For the brine, combine all the ingredients, except the turkey, in a large saucepan with 1 litre/1¾ pints water and bring to the boil. Cook for five minutes. Remove from the heat and leave to cool. Place the turkey in the brine, cover and leave in the brine in the fridge for 4-5 days.
For the turkey coating, toast all the ingredients, apart from the sea salt, in a dry pan until the seeds start popping and the mixture smells aromatic. Remove from the heat and leave to cool, then grind in a blender, or in spice mill or clean coffee grinder. Mix with the salt and keep in a sealed jar until needed.
For the turkey prosciutto, drain the turkey, rinse briefly and dry with a clean cloth. Roll the turkey in the spiced coating mixture, then roll it in a piece of muslin. Tie both ends with string, making a loop at one end. Hang up and leave to air-dry for 1-2 weeks in a cool, airy place. When needed, remove the cloth and slice as finely as possible. You will need 4-5 slices per portion.
For the pickled green elderberries, put the salt into 350ml/12fl oz water in a medium saucepan and bring to the boil to dissolve the salt. Place to one side and cool.
Check the elderberries for any bugs, then put the berries in a sterilised container that has a tight fitting lid. Pour in the brine. Cover the container and keep in a cool place or the fridge for 2-3 weeks. Keep an eye on the berries, you don’t want them to shrivel. If they start to look a bit too wrinkled, drain and quickly rinse under cold running water.
Once the salting period is over, drain the brine from the berries and put them into a clean, sterilised, warm jar. Bring the vinegar to the boil, then pour over the berries to cover them completely. Immediately cover with a tight-fitting lid and leave to cool. Keep in the refrigerator. (They can be stored for 6- 8 months.)
For the salted wild garlic buds, put the salt into 200ml/7fl oz water in a small saucepan and bring to the boil. Remove from the heat and leave to cool.
Make sure the garlic buds are free of stalks, then rinse thoroughly. Place them in a sterilised jar, pour over the brine solution and cover. Keep in a cool, dark place for 2-3 weeks before using. If you want to keep them longer than this, drain the buds, place in another sterilised jar and cover with olive oil. Keep in the fridge until needed.
For the leek ash, set a large pan of salted water on the heat and bring up to the boil. Meanwhile, cut the leeks in half lengthways, separate the layers and wash well, removing any grit. Drain. Blanch the leeks in the boiling water, then drain and refresh. Place on a cloth to dry.

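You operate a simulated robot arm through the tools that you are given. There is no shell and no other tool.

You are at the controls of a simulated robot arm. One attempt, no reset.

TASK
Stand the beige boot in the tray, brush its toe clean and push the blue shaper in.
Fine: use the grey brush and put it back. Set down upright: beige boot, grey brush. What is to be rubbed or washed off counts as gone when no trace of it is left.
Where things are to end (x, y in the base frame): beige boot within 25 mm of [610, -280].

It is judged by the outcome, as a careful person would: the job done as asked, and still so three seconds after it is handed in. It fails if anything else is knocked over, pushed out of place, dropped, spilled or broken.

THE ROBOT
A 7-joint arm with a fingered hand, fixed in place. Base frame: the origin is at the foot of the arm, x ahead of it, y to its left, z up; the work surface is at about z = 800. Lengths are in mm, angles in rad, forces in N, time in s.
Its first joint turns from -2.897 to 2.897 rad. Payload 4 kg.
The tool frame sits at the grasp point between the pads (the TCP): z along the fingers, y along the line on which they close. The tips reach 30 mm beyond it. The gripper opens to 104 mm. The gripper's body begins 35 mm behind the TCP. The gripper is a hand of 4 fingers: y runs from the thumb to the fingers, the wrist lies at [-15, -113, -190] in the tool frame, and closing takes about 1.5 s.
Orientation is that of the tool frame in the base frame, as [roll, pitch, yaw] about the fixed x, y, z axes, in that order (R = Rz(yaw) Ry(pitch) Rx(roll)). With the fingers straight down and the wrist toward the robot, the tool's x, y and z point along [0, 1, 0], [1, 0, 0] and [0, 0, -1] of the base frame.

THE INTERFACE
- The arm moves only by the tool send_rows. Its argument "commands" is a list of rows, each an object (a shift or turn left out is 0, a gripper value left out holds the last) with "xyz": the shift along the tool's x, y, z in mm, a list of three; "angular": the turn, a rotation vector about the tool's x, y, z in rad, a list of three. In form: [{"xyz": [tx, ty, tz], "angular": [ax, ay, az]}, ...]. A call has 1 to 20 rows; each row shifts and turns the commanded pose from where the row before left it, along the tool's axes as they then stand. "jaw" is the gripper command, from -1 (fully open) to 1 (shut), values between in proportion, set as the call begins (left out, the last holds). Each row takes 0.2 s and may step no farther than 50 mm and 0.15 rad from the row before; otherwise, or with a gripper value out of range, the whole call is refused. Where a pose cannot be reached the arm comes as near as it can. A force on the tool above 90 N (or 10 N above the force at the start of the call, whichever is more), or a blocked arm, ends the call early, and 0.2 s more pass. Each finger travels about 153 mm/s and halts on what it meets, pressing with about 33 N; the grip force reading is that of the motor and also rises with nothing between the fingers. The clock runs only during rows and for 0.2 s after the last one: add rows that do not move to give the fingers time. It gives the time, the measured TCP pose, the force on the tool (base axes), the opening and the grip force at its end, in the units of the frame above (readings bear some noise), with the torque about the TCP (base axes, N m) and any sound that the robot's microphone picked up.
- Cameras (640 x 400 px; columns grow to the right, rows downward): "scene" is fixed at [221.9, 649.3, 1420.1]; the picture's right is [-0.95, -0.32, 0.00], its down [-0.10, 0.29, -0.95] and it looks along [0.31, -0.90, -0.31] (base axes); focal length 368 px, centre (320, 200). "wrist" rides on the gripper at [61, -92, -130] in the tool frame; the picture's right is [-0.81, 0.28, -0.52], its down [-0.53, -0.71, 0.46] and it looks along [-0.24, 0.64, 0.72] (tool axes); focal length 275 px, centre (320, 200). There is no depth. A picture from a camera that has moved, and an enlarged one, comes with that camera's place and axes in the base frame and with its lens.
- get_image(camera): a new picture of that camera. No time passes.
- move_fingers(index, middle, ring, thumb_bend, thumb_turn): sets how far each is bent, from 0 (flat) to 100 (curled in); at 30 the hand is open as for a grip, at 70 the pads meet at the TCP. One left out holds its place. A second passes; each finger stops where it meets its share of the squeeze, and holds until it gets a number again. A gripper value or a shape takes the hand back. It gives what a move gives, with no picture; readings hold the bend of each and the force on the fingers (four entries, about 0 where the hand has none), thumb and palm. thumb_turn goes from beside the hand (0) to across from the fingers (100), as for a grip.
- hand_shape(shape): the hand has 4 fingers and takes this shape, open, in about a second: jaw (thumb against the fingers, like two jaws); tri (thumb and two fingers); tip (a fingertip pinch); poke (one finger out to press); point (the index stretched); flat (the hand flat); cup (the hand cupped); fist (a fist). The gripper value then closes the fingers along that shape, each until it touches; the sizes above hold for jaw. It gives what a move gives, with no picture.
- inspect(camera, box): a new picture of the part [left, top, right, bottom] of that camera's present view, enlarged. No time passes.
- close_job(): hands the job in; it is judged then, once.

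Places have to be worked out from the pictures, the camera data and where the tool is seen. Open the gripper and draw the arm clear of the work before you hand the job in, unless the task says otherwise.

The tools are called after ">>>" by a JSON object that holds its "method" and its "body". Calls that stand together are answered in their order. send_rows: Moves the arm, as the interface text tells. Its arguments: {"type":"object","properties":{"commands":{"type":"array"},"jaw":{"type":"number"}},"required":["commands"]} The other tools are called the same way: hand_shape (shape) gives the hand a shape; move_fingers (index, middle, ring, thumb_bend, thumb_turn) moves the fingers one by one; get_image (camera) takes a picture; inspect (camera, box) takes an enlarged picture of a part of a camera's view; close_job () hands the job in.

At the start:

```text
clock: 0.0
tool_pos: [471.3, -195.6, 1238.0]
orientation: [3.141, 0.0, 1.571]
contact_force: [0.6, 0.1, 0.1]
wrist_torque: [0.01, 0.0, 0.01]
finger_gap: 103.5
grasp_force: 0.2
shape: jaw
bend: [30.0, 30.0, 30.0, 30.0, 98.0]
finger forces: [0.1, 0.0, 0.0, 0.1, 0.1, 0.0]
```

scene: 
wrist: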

Spread out the batch of leeks, in a single layer, on a baking tray and grill them until black and dry. Repeat until all the leek layers have been grilled. Place the blackened, dried leeks in a blender, or a clean spice mill or coffee grinder, and blend to a powder. Pass the powder through a fine sieve, to end up with a uniform fine powder with no big bits in it. Store in an airtight container until needed (up to one month).
For the buffalo milk jelly, place all the ingredients in a medium-sized saucepan and whisk together, then leave to sit for five minutes. Heat up the mixture, whisking occasionally, and boil for two minutes. Season. Strain through a fine chinois into a stainless-steel tray, about 15cmx3cmx½cm. Leave to cool, then cover and leave in the fridge for about four hours, until set. Remove from the fridge 30 minutes before needed.
For the Witchill potatoes, put the potatoes in a large saucepan, just cover with water and add some salt. Bring up to the boil, then simmer for 10-15 minutes, or until tender. Drain and leave to cool. When needed, cut each potato into four even slices. Warm the butter in a medium pan, add the potatoes and turn around in the butter, then add the leek ash. Turn the potatoes in the ash and butter until coated. Season and keep warm until needed.
For the caramelised onion purée, heat the duck fat in a large saucepan, add the onions and stir well, then cover with a lid. Cook for about five minutes, stirring occasionally, until the onions have collapsed and become translucent. Remove the lid and cook until the onions are a lovely deep golden-brown colour, stirring well to prevent them from catching. Transfer the onions to a blender and blend until smooth. Add the butter and blend again. Remove from the blender to a small saucepan and season. Keep warm until needed.
For the spring onions, heat a large frying pan. While it is getting hot, toss the spring onions in the oil and seasoning. Place them in the pan and keep turning until wilted, golden-brown and cooked.
To serve, make a smear of onion purée down the centre of each plate. Sprinkle with green elderberries and garlic buds. Using a teaspoon, place four scoops of buffalo milk jelly on each place, then add the spring onions. Now, add the potatoes, four slices per plate. Arrange 4-5 slices of turkey prosciutto on each plate, bending them a little. Finally, add the chickweed and dust a band of leek ash over the centre of the plate.